Step 8: Register to vote!
Voter registration is handled at the county level in South Dakota. To register to vote, you need to physically appear at the County Auditor’s office in the same county where your legal address is located (you also need to provide a one-night campground receipt within said county).
Since our mail forwarding address (legal address) is located in Sioux Falls, we would have had to drive all the way to the eastern end of the state to register to vote in Minnehaha County. That wasn’t possible at the time, but we plan on heading up to Sioux Falls to get this done before any major elections come around.
If you prefer to do this all in one go, both Escapees and America’s Mailbox are located in Box Elder, SD, just outside of Rapid City. Your Best Address and Dakota Post are located in Sioux Falls.

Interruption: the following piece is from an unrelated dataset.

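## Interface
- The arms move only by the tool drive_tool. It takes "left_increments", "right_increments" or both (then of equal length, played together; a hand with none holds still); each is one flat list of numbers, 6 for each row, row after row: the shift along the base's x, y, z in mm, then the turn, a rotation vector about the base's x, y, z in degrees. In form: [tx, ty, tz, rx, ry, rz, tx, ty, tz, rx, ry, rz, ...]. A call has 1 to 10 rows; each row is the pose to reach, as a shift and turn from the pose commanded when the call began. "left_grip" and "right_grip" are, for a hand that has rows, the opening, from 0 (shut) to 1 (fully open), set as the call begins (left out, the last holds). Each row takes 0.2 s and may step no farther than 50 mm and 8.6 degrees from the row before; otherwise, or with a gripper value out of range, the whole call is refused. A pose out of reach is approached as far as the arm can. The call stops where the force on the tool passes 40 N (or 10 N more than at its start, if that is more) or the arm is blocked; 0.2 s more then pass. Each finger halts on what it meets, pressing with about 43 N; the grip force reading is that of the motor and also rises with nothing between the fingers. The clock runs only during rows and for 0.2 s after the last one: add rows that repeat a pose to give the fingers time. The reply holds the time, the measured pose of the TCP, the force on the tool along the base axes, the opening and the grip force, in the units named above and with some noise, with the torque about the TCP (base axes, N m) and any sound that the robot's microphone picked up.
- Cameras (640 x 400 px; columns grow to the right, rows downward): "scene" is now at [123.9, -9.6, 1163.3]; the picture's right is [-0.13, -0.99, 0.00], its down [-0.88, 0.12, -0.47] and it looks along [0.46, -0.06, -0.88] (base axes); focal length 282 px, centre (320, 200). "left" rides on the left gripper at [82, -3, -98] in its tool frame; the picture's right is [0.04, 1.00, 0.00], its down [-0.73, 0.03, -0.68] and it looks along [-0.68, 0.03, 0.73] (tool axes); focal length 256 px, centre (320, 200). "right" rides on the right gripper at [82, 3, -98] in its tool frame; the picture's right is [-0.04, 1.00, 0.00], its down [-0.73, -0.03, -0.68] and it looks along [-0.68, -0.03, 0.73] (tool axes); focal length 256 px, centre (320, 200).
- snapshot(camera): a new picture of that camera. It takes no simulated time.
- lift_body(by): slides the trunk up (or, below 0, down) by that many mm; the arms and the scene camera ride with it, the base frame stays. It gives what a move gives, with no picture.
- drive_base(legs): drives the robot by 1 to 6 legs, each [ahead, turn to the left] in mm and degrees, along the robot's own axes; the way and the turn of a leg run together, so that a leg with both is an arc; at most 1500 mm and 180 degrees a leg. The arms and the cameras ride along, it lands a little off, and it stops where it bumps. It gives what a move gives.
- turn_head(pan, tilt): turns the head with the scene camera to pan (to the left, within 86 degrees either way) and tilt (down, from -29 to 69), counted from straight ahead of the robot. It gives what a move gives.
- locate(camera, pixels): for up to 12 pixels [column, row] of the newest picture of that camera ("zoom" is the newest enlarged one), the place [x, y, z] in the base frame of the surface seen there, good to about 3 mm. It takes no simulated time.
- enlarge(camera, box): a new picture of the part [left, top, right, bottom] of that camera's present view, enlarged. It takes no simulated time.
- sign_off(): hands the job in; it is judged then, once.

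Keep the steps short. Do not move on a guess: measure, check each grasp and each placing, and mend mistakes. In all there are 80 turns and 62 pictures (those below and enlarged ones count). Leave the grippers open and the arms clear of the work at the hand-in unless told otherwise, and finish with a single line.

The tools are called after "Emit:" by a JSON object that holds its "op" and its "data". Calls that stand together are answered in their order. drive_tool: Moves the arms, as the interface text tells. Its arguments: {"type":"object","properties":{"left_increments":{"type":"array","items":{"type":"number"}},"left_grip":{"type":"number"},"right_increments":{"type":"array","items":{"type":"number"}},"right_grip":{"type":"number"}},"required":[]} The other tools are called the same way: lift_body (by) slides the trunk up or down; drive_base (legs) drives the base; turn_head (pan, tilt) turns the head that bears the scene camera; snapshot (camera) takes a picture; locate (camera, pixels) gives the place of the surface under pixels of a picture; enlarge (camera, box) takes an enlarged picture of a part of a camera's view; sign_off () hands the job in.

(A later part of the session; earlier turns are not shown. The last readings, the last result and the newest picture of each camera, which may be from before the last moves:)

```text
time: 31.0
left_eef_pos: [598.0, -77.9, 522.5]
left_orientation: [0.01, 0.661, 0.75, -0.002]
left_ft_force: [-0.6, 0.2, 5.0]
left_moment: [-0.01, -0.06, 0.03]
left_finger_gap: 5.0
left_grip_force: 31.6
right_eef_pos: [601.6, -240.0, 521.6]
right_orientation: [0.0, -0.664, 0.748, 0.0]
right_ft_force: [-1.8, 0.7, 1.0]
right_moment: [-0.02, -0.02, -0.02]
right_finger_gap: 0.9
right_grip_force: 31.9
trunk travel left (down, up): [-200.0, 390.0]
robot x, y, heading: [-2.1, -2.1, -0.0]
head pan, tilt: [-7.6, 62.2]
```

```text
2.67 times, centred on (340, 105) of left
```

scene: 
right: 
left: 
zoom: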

We’re Now Officially Residents of South Dakota!
Becoming residents of South Dakota was a fairly painless process and in our opinion made a lot of sense for us. Again, we must emphasize that before making this type of decision for yourself to do your own research and make sure you understand all the implications of making such a change.
No matter what your domicile needs are, we highly recommend stopping through South Dakota on your travels. It’s a beautiful state filled with wonderful people, and it has some of the most incredible scenery that we’ve encountered in our travels.
We are now the proud holders of South Dakota driver’s licenses, and Gnomie is looking fresh with his new custom license plates!